The happy days didn’t last, though.

It wasn’t that St. Charles wasn’t ready for the brewery. Business was booming, the Berhorsts said. They made their loan payments and invested in the business, even if they weren’t paying themselves a salary.

But about a year after opening, their banker paid them a visit.

Here’s how the court records describe that day.

“On Monday, March 16, 2015, John Armstrong … of Peoples came to the Tap Property during lunchtime, unannounced, in order to have Berhorsts execute the modified” notes. “Peoples … represented that the new documents … were to secure an SBA loan … The representations of Peoples were false.”

That there are court documents involving the Berhorsts and their bank indicates this relationship ended badly. Indeed, on that March 2015 day, the Berhorsts signed new loan documents.

“We trusted our banker,” Berhorst says. “Six months later, he starts calling and asking when we were going to refinance.”

It turns out that the documents the Berhorsts signed transformed their 21-year loan into two loans with 12-month maturity dates. By November, the banker was threatening to foreclose on the property, even though the Berhorsts had never missed a payment.
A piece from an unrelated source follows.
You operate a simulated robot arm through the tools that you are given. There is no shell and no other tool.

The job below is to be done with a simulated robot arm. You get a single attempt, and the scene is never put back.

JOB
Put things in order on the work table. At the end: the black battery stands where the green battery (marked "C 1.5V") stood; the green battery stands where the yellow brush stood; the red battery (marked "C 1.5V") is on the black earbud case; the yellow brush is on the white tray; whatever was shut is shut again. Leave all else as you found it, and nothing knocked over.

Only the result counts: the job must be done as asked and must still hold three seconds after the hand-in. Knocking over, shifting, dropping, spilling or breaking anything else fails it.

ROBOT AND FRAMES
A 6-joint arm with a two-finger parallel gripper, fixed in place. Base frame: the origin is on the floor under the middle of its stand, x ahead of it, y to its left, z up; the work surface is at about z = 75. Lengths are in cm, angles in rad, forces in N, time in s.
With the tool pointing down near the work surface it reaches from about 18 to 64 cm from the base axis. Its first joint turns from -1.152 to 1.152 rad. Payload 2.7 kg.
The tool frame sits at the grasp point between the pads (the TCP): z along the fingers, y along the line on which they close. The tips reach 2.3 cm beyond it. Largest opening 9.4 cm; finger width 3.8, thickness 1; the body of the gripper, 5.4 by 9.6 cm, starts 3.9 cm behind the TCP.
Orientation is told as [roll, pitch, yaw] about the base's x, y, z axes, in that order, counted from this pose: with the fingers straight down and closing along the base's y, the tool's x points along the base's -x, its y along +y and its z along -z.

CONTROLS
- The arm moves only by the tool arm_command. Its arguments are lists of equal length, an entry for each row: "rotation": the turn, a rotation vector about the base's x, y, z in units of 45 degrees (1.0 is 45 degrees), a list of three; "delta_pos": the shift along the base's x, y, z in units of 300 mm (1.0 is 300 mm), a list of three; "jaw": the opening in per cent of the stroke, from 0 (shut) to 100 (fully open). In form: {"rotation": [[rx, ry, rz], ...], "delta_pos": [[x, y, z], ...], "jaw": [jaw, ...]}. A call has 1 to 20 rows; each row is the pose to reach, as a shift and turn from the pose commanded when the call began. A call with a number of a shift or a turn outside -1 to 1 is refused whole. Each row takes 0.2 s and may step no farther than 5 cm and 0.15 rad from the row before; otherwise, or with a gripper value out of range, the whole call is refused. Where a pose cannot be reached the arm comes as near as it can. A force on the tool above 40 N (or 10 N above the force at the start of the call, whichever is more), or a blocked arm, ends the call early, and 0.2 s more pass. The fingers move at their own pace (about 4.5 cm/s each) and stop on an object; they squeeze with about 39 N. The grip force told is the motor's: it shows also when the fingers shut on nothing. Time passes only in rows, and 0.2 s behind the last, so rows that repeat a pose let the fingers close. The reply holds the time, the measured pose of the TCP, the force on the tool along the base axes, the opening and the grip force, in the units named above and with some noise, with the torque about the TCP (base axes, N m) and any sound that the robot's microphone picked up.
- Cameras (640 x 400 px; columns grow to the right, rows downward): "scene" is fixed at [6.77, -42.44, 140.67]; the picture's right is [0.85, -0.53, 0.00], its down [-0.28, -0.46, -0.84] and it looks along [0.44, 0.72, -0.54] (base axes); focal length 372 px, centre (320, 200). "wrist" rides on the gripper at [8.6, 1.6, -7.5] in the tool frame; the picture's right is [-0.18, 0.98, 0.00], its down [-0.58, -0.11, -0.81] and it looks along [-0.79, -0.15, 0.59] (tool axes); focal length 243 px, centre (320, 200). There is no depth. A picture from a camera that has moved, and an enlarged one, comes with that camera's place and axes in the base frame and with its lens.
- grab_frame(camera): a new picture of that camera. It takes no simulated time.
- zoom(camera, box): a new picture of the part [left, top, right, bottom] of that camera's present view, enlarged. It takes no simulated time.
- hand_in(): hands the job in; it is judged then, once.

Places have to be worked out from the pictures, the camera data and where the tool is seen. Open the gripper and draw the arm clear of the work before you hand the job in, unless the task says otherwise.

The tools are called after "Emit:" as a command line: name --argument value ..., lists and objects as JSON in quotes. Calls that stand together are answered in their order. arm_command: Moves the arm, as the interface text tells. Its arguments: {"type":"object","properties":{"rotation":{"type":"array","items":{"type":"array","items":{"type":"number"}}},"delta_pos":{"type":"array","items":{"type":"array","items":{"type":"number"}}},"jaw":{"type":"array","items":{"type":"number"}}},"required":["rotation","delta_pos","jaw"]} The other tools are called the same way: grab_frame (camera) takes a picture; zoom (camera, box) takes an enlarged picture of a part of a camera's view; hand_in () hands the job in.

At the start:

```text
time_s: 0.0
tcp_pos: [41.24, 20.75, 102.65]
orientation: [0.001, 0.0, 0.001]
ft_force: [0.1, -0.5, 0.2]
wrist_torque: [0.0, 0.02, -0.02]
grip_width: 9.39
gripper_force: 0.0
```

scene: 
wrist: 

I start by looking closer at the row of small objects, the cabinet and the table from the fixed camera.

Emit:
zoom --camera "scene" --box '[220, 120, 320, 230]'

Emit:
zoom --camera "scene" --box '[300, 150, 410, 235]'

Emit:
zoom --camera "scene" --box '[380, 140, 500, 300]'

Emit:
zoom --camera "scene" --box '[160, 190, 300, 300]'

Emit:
“We had four days to come up with $1 million,” Jerry says.

Instead, they closed the restaurant. Peoples Bank foreclosed on the restaurant. Then the bank went after the Berhorsts’ house.

This month, the Berhorsts fought back.

They filed a counter claim against the bank, trying to keep their house and accusing the bank of fraud.

Joseph Trad, the attorney for Peoples Bank, declined comment.

The Berhorsts, on the other hand, have taken their comment to the streets. Over the past couple of months, Jerry could occasionally be seen picketing outside the bank, waving a U.S. flag while telling anybody he could talk to that the bank defrauded him. He took to Facebook to make similar allegations, such as the day he closed, when he wrote: “We have a corrupt bank. More to come.”

The Berhorsts,…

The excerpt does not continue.